■ **Problem 1**:
Your answer should consist solely of the lines from the one with "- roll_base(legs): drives" through the one with "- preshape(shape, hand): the", copied exactly, endpoints included. Write them as strings in a JSON array, leaving out blank lines.

■ **Document section**:
Evidence for the appearance of glossolalia, at least from the late second century to the eighteenth or nineteenth century, is scarce and frequently obscure....Origen, in the third century, and Chrysostom, in the fourth, both disparaged the accounts of speaking in tongues, and rejected its continued validity. Augustine, early in the fifth century, asserted that glossolalia was a sign adapted only to biblical times. [Richard Quebedeaux, The New Charismatics, pp. 20-21.]

The comment by the great preacher Chrysostom is worthy of note: "This whole place is very obscure [commenting on the references to tongues in 1 Corinthians] but the obscurity is produced by our ignorance of the facts referred to and by their cessation, being such as then used to occur, but now no longer takes place." [Homilies, XXIX, 1.]  In other words, Chrysostom writing in the 4th century recognized that the gift of tongues described by Paul was something that used to occur in Paul's day but which no longer took place in Chrysostom's day. He refers to the "cessation" of this gift.

Cleon Rogers wrote the following: "It is significant that the gift of tongues is nowhere alluded to, hinted at or even found in any writings of the Post Apostolic Fathers."   [John MacArthur, Jr., The Charismatics, p. 169.]  It is important to note that the gift of tongues is mentioned in 1 Corinthians, one of Paul's earliest epistles, but it is not mentioned in any of Paul's later epistles. This suggests that the gift of tongues may have ceased even before the canon of Scripture was closed.

2) THE CONTEXTUAL APPROACH

This approach seeks to determine when tongues ceased by examining the context of 1 Corinthians 13:8 ("tongues...shall cease"). The main message of this chapter can be summarized as follows:

1) There are three things that will fail (verse 8).
2) There are three things that will remain (verse 13).
3) There is one thing that will never fail (verse 8); it will remain forever (verse 13).

This indicates three time periods:

  1. The time when the gifts of prophecy, tongues and knowledge were in force. These were special revelatory gifts given by God in the days of the early church.

■ **Problem 2**:
Please continue the document section.

■ **Material**:
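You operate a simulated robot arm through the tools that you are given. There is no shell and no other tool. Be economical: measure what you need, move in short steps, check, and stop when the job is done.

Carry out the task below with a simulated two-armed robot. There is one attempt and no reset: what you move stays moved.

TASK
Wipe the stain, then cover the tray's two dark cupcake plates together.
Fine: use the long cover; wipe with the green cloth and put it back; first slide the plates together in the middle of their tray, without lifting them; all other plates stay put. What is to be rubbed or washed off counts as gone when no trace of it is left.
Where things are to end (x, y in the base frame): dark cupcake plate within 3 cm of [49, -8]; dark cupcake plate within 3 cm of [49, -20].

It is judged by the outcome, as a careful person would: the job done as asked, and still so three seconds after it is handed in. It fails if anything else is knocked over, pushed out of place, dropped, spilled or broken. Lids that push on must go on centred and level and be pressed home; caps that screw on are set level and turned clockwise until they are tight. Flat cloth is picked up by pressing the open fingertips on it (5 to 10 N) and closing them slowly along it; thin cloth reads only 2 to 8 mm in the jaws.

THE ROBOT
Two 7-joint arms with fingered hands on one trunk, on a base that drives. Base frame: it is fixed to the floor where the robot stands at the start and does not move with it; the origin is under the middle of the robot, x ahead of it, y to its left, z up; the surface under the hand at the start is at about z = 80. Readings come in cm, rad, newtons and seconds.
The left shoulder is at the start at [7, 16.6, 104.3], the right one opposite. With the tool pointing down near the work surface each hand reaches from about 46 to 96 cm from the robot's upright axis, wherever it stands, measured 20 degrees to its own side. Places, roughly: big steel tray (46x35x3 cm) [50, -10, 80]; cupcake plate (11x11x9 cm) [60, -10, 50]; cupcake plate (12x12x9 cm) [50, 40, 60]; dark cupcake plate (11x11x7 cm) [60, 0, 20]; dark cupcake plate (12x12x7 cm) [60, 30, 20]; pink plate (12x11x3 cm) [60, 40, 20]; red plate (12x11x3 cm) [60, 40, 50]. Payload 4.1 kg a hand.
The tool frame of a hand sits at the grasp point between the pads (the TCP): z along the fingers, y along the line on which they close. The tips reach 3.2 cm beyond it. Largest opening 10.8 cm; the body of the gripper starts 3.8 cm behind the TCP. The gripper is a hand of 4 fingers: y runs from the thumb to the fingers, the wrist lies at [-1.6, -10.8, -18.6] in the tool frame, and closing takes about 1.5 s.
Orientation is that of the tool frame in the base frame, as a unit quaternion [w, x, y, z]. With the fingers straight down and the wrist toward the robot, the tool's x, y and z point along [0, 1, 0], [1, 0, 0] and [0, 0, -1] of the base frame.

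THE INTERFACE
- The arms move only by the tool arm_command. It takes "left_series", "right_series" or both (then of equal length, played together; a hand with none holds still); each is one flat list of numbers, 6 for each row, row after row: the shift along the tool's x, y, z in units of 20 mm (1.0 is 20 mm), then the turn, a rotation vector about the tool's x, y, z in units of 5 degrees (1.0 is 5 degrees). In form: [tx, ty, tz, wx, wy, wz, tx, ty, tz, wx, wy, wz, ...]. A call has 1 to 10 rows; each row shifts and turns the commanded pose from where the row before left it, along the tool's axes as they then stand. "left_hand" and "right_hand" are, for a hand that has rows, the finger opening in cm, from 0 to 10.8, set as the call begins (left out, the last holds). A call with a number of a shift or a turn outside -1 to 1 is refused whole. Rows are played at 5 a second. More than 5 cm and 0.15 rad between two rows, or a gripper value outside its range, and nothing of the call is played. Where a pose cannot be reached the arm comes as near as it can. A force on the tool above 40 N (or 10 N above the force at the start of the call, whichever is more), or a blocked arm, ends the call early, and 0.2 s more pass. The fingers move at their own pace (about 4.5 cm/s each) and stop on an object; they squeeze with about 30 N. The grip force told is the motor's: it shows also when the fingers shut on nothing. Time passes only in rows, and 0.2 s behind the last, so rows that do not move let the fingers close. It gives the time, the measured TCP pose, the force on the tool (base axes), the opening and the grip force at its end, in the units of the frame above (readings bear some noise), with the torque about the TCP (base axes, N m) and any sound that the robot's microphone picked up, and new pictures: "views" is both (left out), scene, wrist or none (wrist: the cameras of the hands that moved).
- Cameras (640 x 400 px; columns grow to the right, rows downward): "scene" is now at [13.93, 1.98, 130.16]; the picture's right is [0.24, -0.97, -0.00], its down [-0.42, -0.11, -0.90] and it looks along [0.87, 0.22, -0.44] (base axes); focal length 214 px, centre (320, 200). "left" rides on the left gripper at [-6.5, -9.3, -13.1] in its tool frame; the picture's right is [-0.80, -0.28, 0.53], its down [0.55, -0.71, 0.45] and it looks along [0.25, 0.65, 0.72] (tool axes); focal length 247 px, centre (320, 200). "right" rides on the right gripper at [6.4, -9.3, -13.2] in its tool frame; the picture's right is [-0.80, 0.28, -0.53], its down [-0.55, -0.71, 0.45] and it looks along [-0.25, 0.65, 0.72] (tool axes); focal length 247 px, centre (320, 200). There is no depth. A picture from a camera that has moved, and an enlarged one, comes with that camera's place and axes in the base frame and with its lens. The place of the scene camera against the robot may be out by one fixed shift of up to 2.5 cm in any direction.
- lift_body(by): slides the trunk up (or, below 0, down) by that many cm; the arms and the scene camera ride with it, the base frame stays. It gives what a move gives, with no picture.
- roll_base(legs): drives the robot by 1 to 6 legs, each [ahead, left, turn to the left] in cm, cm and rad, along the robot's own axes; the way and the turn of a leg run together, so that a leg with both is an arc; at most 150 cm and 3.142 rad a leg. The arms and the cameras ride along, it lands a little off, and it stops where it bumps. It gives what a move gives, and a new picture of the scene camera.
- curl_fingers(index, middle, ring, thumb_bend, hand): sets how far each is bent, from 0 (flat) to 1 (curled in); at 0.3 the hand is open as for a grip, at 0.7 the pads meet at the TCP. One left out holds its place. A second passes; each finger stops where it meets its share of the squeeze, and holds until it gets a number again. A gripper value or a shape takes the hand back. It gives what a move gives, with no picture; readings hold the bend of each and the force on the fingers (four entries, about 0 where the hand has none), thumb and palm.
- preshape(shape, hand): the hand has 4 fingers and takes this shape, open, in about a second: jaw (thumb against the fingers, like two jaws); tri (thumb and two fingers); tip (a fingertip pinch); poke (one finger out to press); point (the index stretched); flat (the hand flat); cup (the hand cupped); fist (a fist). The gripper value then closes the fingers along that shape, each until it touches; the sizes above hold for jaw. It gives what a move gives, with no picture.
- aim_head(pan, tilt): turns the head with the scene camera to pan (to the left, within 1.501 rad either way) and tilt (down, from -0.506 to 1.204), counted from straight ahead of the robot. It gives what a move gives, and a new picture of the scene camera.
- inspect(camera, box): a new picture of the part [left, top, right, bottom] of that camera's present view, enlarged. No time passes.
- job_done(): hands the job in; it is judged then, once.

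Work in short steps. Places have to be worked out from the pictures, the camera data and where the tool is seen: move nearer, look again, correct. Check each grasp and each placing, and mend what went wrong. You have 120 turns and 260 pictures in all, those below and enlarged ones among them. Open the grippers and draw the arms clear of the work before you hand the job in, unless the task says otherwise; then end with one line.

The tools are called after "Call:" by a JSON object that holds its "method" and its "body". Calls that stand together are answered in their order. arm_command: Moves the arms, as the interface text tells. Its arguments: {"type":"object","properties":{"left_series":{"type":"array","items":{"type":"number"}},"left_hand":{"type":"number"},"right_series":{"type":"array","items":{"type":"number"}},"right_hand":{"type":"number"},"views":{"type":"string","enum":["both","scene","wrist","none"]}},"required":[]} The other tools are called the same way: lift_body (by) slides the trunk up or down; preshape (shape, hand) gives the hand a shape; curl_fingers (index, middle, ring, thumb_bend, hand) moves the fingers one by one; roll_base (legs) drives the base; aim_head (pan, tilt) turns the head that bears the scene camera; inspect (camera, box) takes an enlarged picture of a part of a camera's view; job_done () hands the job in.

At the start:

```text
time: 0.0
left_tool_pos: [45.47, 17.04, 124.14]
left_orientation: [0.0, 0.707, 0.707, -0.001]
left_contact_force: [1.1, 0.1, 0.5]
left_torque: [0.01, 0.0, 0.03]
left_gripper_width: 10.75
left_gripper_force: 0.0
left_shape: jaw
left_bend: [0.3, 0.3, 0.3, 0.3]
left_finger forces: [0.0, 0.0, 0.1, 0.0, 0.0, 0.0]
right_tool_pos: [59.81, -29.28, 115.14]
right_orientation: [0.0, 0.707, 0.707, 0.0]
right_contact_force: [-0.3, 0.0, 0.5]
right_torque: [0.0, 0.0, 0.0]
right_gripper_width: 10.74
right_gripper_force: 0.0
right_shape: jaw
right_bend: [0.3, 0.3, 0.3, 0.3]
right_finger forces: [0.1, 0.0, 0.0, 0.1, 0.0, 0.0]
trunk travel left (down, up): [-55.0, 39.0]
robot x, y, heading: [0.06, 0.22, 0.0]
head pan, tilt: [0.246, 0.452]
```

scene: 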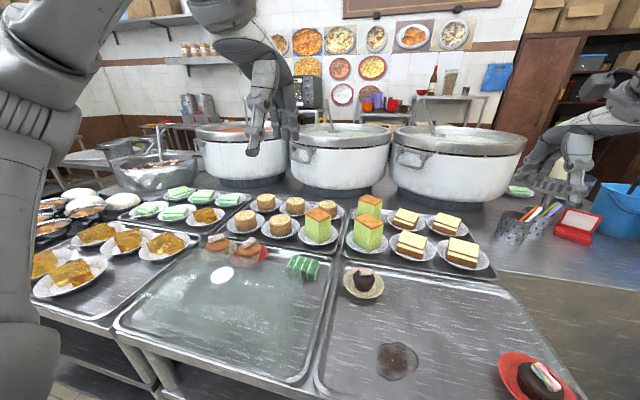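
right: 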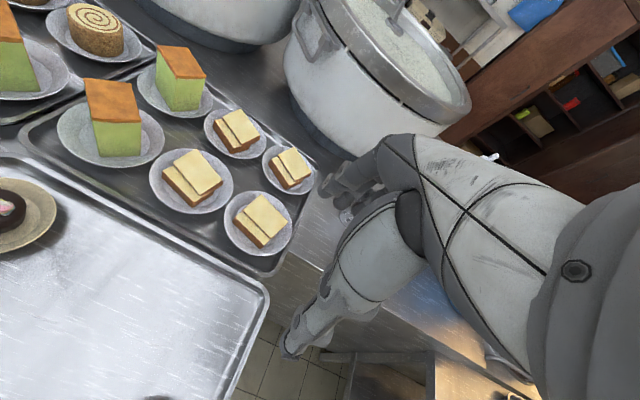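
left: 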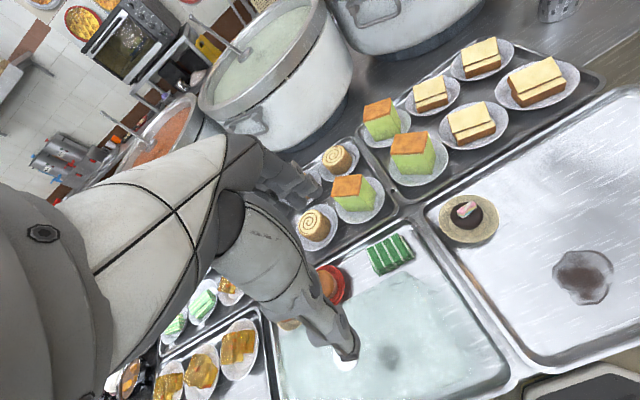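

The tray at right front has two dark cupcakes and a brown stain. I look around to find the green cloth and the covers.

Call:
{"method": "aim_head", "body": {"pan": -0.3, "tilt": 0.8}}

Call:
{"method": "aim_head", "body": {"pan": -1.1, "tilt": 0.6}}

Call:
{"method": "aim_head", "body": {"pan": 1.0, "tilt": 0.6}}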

■ **Task output 1**:
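[
  "- roll_base(legs): drives the robot by 1 to 6 legs, each [ahead, left, turn to the left] in cm, cm and rad, along the robot's own axes; the way and the turn of a leg run together, so that a leg with both is an arc; at most 150 cm and 3.142 rad a leg. The arms and the cameras ride along, it lands a little off, and it stops where it bumps. It gives what a move gives, and a new picture of the scene camera.",
  "- curl_fingers(index, middle, ring, thumb_bend, hand): sets how far each is bent, from 0 (flat) to 1 (curled in); at 0.3 the hand is open as for a grip, at 0.7 the pads meet at the TCP. One left out holds its place. A second passes; each finger stops where it meets its share of the squeeze, and holds until it gets a number again. A gripper value or a shape takes the hand back. It gives what a move gives, with no picture; readings hold the bend of each and the force on the fingers (four entries, about 0 where the hand has none), thumb and palm.",
  "- preshape(shape, hand): the hand has 4 fingers and takes this shape, open, in about a second: jaw (thumb against the fingers, like two jaws); tri (thumb and two fingers); tip (a fingertip pinch); poke (one finger out to press); point (the index stretched); flat (the hand flat); cup (the hand cupped); fist (a fist). The gripper value then closes the fingers along that shape, each until it touches; the sizes above hold for jaw. It gives what a move gives, with no picture."
]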

■ **Task output 2**:
  2. The time when the gifts of prophecy, tongues and knowledge failed, ceased and vanished away (verse 8) and the virtues of faith, hope and love remain (verse 13). This is the present age.

  3. The time when only love remains but faith and hope will not remain. Faith will be replaced by sight (2 Cor. 5:7; Heb. 11:1) and hope will be replaced by realization (Rom. 8:24-25). This is the eternal state.

Thus the passage clearly teaches that there must be a period of time prior to the eternal state when the gifts of tongues and prophecy are no longer in effect and when the virtues of faith and hope are still in effect. This contradicts the teaching of those who insist that the gift of tongues has been given by God throughout this present age.

For a more detailed study of 1 Corinthians chapter 13, see our paper entitled First Corinthians 13 and Temporary Gifts.


3) THE PURPOSIVE APPROACH

What was the purpose of the gift of tongues? If the purpose for tongues is known, then it is possible to determine when tongues ceased. The purposive argument may be thus stated: Tongues ceased when they no longer served the purpose for which they were given.   [Just like the purpose of a comb ceases for an individual man when the man becomes bald. The comb is no longer needed.]

There is only one place in the New Testament where Paul tells us the purpose of the gift of tongues: "Wherefore, tongues are FOR a sign..." (1 Corinthians 14:22). The preposition translated "for" (eis) denotes purpose. Paul's explanation in verse 22 concerning the purpose of tongues is actually an inference based upon his words in verse 21. Verse 21 begins with these important words, "In the law it is written..."

In verse 21 Paul cited an Old Testament passage, Isaiah 28:11-12. Paul knew that the key to understanding the Biblical purpose of tongues is found "in the law," that is, in the Old Testament Scriptures. What does the Old Testament teach concerning tongues? What was the significance and purpose of tongues in Old Testament times? When foreign tongues were spoken, what did this mean?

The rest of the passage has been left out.